SELECTED PASSAGE:
• • • • •

Supervisor and department: Xu, Zhenghe Chemical and Materials Engineering Liu, Qingxia Chemical and Materials Engineering

Examining committee member and department: Zhang, Xuehua Chemical and Biomolecular Engineering, University of Melbourne Liu, Qi Chemical and Materials Engineering, University of Alberta Gupta, Raj Chemical and Materials Engineering, University of Alberta

Department: Department of Chemical and Materials Engineering

Specialization: Chemical Engineering

Date accepted: 2014-06-25T09:37:01Z

Graduation date: 2014-11

Degree: Doctor of Philosophy

Degree level: Doctoral

Abstract: Mineral carbon sequestration MCS is a type of carbon storage based on natural rock weathering processes where CO2, dissolved in rainwater, reacts with alkaline minerals to form solid carbonates. Although MCS has advantages over other carbon storage techniques, an economic MCS process has not yet been developed. Two approaches were taken in this work to reduce the cost of MCS. The first approach was to use a waste material, serpentine waste from ultramafic nickel ore processing, as a feedstock. The second approach was to use pre-treatments to increase the carbon storage capacity of the waste material. Two pre-treatments were developed in this work. The first pre-treatment, microwave pre-treatment, was identified as a way not only to improve the carbon sequestration capacity of the waste, but also to improve the mineral processing of ultramafic nickel ores. Microwave pre-treatment was shown to successfully convert serpentine in ultramafic nickel ores to olivine, to improve the grindability of ultramafic nickel ores with consistent texture, to reduce the viscosity of ultramafic nickel ore slurries by an average of 80%, and to enhance the CO2 storage capacity of ultramafic nickel ores by a factor of up to 5. The second pre-treatment developed was leaching with ligands at neutral to alkaline pH. Catechol, EDTA and tiron were shown to greatly improve the leaching rate and total magnesium leached from ultramafic nickel ores. While EDTA proved to be too strong of a ligand to allow the precipitation of MgCO3 from solution, catechol and tiron promoted the formation of MgCO3, particularly at pH 10. Overall, tiron was the most effective ligand for enhancing MCS and increased the CO2 storage capacity of ultramafic nickel ores by a factor of up to 3. Although the pre-treatment techniques developed required optimization, both microwave pre-treatment and leaching with ligands at neutral to alkaline pH show promise for ultimately reducing the cost of MCS.

• • • • •

AIM 1: Reproduce only the lines from the one containing "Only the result" through the one containing "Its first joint", exactly as written and with both ends included.

• • • • •

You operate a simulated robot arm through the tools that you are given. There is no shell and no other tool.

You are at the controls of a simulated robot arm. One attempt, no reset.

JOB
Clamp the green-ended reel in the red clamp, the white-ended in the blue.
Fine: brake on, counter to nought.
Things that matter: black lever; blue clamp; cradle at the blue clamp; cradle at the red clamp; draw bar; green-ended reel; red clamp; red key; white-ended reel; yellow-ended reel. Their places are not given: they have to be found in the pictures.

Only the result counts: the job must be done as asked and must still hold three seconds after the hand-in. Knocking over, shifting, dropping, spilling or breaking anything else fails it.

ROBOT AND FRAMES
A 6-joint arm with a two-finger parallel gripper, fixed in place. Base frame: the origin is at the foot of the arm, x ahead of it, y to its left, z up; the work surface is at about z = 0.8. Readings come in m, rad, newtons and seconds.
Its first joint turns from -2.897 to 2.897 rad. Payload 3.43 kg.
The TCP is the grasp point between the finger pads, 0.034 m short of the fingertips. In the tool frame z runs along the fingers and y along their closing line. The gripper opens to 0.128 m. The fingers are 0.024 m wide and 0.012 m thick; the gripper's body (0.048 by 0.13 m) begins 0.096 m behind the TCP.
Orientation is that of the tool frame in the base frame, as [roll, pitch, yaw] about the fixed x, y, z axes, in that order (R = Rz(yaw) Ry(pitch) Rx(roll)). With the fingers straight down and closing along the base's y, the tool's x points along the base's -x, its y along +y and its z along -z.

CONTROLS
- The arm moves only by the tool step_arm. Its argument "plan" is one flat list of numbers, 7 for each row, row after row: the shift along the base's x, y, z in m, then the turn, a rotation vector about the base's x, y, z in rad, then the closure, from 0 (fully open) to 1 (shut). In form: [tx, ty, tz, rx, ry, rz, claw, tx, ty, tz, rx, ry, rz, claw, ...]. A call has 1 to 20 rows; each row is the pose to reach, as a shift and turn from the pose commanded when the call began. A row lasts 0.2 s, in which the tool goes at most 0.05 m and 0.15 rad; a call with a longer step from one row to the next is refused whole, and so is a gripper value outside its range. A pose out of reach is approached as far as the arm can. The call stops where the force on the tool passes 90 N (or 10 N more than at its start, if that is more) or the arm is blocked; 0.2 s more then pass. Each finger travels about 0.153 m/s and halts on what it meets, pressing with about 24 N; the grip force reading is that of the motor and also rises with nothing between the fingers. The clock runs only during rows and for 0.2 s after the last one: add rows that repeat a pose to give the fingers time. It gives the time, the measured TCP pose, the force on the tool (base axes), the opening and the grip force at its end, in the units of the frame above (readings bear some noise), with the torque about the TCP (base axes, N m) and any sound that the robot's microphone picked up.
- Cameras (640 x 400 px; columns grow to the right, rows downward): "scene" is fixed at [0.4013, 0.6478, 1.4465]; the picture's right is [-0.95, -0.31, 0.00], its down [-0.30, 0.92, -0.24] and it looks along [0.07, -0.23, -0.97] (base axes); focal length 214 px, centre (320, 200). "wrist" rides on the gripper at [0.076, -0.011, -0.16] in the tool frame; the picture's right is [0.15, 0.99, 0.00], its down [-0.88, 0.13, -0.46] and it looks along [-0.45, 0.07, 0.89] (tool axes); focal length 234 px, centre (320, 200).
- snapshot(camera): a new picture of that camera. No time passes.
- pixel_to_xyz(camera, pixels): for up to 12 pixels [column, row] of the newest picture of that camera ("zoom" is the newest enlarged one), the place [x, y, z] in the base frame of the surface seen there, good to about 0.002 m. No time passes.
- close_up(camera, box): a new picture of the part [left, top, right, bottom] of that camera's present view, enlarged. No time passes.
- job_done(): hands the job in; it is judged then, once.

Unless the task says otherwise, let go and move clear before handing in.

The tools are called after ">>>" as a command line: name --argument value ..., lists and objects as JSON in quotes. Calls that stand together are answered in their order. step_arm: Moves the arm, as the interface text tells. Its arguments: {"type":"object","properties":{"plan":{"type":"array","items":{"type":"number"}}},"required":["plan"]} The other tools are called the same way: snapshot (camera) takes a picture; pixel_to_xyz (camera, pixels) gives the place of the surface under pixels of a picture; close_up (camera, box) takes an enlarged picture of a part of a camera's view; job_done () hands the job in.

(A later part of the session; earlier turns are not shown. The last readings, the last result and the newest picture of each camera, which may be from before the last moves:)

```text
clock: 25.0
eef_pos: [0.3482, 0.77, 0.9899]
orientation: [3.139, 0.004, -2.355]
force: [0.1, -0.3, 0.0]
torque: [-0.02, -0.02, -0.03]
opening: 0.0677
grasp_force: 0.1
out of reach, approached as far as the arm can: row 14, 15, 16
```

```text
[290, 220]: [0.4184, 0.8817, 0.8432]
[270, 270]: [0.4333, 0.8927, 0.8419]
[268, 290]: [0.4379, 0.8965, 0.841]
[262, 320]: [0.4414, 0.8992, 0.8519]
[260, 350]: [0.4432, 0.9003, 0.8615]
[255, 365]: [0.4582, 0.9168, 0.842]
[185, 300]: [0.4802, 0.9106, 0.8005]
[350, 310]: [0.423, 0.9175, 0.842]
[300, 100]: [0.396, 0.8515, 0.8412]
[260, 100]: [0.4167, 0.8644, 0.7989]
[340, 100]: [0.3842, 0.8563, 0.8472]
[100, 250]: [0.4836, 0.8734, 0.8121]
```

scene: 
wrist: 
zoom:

• • • • •

AIM 2: Give the continuation of the selected passage.

TASK RESPONSE 1:
Only the result counts: the job must be done as asked and must still hold three seconds after the hand-in. Knocking over, shifting, dropping, spilling or breaking anything else fails it.

ROBOT AND FRAMES
A 6-joint arm with a two-finger parallel gripper, fixed in place. Base frame: the origin is at the foot of the arm, x ahead of it, y to its left, z up; the work surface is at about z = 0.8. Readings come in m, rad, newtons and seconds.
Its first joint turns from -2.897 to 2.897 rad. Payload 3.43 kg.

TASK RESPONSE 2:
Language: English

DOI: doi:10.7939-R3TB0Z23P

Rights: Permission is hereby granted to the University of Alberta Libraries to reproduce single copies of this thesis and to lend or sell such copies for private, scholarly or scientific research purposes only. Where the thesis is converted to, or otherwise made available in digital form, the University of Alberta will advise potential users of the thesis of these terms. The author reserves all other publication and other rights in association with the copyright in the thesis and, except as herein before provided, neither the thesis nor any substantial portion thereof may be printed or otherwise reproduced in any material form whatsoever without the author's prior written permission.





Autor: Bobicki, Erin R.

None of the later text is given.